__Supplied material__.

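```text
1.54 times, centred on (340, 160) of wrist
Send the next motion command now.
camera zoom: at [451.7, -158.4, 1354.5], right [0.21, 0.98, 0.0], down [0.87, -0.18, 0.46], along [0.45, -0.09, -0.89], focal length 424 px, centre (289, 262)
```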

__Task prompt__. Extract all of the data shown above without alteration.

__Final result__.
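```text
1.54 times, centred on (340, 160) of wrist
Send the next motion command now.
camera zoom: at [451.7, -158.4, 1354.5], right [0.21, 0.98, 0.0], down [0.87, -0.18, 0.46], along [0.45, -0.09, -0.89], focal length 424 px, centre (289, 262)
```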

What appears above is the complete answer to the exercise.